[Robot session logs]
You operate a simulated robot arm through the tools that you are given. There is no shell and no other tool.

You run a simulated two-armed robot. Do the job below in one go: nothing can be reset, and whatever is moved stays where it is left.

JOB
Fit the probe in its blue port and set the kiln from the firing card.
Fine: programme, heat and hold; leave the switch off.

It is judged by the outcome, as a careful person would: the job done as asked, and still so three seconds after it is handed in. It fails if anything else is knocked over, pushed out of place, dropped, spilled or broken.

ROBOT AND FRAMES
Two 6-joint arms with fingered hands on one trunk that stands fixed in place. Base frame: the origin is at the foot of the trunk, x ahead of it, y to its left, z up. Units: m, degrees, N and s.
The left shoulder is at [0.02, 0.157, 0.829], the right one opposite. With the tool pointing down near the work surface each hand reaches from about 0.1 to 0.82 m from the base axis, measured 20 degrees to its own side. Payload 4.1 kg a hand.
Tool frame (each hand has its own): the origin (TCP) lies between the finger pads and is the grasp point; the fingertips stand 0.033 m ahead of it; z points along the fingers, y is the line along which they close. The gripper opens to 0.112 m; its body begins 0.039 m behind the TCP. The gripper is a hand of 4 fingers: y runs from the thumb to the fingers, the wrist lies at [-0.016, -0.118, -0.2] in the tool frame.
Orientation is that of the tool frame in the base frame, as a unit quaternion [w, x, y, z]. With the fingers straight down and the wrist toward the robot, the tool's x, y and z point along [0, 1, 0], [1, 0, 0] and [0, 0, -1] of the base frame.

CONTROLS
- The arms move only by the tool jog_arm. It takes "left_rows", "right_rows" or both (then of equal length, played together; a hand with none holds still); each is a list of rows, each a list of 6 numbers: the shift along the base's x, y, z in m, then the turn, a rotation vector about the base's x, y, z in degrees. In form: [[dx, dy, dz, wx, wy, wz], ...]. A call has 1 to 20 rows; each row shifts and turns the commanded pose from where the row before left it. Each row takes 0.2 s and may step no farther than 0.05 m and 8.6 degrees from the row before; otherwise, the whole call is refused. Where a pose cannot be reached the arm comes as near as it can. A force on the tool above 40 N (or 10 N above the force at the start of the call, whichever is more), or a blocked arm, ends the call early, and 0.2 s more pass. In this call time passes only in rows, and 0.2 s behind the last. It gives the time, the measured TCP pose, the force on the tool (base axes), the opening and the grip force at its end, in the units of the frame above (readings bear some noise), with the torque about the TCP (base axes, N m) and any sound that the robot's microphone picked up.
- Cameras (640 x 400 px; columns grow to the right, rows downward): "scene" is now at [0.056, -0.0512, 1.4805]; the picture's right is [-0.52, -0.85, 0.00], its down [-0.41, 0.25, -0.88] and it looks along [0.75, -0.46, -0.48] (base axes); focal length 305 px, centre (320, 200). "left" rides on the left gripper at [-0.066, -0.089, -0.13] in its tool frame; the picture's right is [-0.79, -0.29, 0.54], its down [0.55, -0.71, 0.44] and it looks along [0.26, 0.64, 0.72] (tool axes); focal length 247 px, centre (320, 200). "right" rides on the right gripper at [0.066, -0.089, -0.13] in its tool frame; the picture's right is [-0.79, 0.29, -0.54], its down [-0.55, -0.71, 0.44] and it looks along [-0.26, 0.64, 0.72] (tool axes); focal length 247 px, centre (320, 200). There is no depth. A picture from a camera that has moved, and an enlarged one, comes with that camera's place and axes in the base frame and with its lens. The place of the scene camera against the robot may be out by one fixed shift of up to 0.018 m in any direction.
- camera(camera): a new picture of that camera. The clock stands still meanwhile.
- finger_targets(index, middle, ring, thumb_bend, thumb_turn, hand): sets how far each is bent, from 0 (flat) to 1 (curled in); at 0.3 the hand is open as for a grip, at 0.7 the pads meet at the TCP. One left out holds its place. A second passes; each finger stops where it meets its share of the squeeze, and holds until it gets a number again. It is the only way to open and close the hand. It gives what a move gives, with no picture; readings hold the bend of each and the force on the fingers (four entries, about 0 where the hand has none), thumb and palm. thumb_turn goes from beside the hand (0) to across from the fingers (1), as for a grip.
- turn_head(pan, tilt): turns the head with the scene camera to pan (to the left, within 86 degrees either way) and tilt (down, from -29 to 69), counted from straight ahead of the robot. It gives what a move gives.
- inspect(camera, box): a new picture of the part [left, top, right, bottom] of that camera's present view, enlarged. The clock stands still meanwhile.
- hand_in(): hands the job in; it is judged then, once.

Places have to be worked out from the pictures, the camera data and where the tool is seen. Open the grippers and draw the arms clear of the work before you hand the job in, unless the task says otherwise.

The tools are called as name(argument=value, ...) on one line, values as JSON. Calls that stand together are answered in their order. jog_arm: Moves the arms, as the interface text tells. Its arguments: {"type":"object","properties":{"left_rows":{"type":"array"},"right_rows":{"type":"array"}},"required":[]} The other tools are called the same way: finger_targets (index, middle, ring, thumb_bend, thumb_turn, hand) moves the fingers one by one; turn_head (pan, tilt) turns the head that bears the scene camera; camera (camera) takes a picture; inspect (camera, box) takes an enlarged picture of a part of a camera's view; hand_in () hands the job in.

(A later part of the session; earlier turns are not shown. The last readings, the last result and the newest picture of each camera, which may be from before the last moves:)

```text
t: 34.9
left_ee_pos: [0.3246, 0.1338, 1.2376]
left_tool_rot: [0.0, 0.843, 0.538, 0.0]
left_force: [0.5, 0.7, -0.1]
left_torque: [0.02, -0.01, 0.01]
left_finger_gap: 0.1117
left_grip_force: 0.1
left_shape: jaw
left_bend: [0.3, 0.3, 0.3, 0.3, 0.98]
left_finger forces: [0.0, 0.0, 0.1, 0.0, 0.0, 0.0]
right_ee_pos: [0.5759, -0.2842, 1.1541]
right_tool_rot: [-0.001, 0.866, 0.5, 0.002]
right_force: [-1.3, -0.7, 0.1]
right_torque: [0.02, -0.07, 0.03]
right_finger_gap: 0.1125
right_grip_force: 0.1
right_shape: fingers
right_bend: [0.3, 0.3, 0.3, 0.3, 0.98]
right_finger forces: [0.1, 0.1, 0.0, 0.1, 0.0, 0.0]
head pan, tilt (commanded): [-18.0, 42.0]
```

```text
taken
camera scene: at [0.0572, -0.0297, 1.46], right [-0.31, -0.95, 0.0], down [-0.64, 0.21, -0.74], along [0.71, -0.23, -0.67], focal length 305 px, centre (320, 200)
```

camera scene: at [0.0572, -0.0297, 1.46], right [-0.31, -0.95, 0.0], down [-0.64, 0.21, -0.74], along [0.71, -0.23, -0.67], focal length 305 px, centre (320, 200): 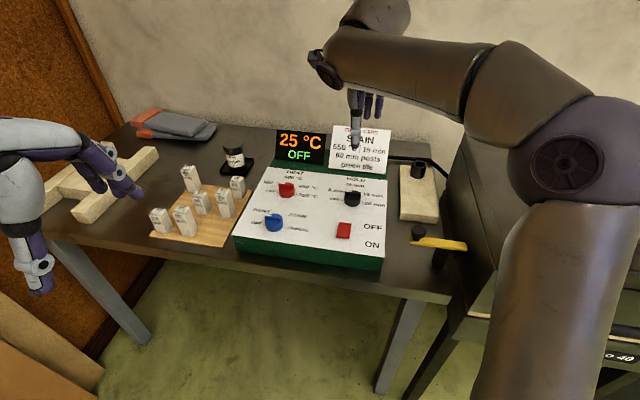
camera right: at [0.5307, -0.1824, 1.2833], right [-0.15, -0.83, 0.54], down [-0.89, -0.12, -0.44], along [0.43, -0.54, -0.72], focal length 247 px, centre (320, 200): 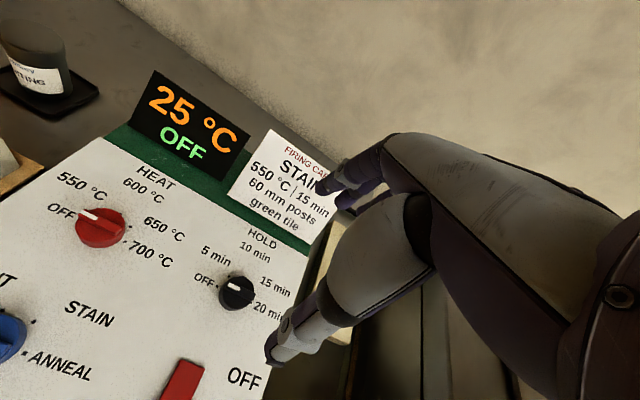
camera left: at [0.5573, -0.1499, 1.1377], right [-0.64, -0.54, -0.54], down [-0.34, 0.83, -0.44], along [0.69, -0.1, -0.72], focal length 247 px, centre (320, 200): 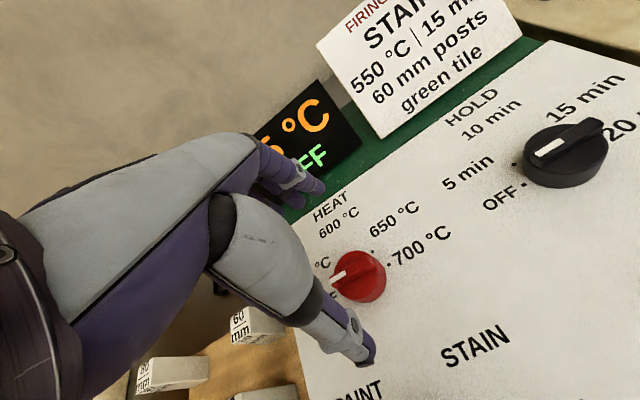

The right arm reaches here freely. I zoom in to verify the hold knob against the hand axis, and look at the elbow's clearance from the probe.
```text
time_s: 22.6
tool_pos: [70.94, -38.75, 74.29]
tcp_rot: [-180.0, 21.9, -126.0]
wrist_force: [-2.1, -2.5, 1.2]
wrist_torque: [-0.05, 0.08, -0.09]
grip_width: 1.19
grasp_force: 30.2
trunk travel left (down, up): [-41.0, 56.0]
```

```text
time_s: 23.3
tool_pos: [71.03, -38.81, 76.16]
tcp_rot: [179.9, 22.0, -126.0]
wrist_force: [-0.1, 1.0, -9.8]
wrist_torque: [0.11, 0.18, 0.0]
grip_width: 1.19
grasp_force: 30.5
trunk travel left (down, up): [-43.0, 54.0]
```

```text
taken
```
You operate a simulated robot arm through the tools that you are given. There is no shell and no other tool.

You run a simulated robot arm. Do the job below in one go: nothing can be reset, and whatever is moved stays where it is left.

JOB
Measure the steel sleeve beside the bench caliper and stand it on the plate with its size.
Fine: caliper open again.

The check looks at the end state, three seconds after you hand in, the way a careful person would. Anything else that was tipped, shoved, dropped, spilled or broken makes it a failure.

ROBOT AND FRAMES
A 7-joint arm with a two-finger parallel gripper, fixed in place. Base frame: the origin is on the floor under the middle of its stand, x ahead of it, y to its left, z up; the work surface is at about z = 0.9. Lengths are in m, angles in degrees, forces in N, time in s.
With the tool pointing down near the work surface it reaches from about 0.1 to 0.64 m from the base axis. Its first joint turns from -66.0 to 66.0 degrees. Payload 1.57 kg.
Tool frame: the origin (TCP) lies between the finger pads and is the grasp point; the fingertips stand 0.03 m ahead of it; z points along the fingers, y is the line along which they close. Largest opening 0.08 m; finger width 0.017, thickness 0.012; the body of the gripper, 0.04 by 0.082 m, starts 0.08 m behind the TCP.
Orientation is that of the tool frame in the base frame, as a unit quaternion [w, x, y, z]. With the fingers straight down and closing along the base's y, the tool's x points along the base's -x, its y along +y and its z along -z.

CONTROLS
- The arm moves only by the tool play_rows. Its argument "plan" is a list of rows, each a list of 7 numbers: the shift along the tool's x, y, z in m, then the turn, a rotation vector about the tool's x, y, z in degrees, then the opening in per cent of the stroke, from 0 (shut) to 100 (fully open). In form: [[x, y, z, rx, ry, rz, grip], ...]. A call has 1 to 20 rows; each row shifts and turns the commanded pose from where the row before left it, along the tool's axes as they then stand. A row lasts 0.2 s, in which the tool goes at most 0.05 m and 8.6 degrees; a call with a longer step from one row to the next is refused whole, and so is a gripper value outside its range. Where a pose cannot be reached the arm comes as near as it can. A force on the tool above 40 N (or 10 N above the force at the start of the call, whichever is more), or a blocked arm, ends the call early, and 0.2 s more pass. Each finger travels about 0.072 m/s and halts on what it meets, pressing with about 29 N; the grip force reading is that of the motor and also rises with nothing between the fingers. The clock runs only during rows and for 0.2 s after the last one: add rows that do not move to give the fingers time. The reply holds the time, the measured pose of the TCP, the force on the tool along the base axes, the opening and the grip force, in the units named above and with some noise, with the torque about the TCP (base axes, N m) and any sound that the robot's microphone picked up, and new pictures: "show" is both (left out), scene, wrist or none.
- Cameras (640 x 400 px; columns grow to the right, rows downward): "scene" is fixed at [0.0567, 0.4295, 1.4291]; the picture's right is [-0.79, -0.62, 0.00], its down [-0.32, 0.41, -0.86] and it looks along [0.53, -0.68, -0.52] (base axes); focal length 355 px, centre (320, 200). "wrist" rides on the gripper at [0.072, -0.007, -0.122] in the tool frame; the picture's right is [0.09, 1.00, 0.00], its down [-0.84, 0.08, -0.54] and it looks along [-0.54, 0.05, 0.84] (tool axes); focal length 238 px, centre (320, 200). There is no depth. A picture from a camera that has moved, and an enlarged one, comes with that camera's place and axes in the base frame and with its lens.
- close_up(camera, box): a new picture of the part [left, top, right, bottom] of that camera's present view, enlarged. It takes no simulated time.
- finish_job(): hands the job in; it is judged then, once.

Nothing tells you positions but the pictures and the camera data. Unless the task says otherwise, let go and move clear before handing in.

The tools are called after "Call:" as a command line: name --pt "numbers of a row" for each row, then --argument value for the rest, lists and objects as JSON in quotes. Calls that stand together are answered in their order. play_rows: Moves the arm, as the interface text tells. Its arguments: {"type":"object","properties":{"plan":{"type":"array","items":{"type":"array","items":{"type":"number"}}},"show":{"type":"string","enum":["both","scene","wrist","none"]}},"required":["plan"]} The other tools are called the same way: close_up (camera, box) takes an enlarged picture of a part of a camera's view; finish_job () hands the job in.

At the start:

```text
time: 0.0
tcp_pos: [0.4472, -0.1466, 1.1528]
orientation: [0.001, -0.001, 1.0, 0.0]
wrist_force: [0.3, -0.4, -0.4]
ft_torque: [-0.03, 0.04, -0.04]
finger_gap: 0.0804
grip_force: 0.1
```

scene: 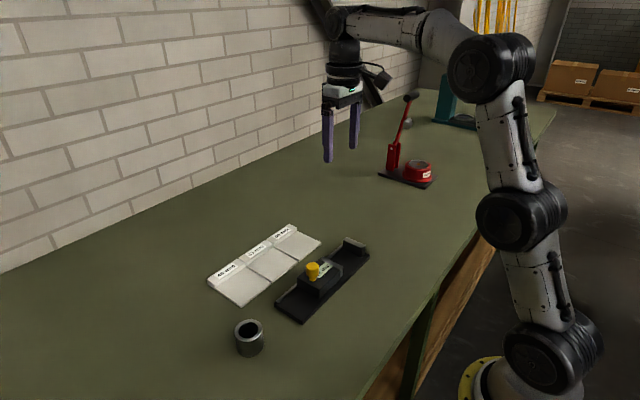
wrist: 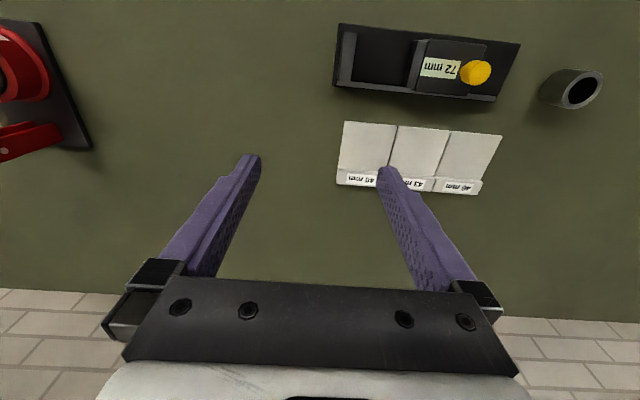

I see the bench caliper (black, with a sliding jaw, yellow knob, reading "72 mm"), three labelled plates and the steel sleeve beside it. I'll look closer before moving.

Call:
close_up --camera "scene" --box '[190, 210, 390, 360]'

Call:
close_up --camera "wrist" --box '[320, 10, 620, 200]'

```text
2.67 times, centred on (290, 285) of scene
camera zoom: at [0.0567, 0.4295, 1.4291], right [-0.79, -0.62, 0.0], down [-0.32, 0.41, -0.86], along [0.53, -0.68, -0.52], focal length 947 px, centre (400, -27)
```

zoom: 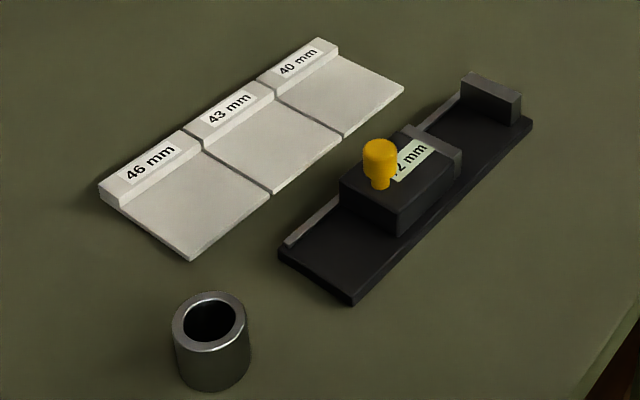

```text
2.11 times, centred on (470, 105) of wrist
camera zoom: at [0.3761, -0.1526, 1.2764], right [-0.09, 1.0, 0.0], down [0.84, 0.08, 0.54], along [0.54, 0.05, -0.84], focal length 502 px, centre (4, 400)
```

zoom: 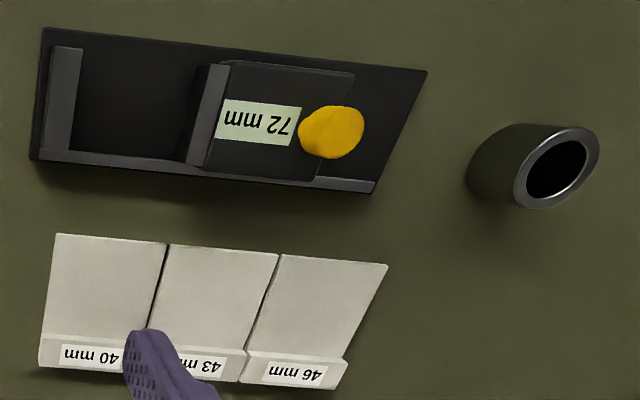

◆ EXERCISE PROMPT ◆
Quote the data above verbatim from its first line to the line that includes "It is judged by", with both boundary lines retained. Put each line that is not blank into a JSON list as a string.

◆ EXERCISE RESULT ◆
[
  "You operate a simulated robot arm through the tools that you are given. There is no shell and no other tool.",
  "You run a simulated two-armed robot. Do the job below in one go: nothing can be reset, and whatever is moved stays where it is left.",
  "JOB",
  "Fit the probe in its blue port and set the kiln from the firing card.",
  "Fine: programme, heat and hold; leave the switch off.",
  "It is judged by the outcome, as a careful person would: the job done as asked, and still so three seconds after it is handed in. It fails if anything else is knocked over, pushed out of place, dropped, spilled or broken."
]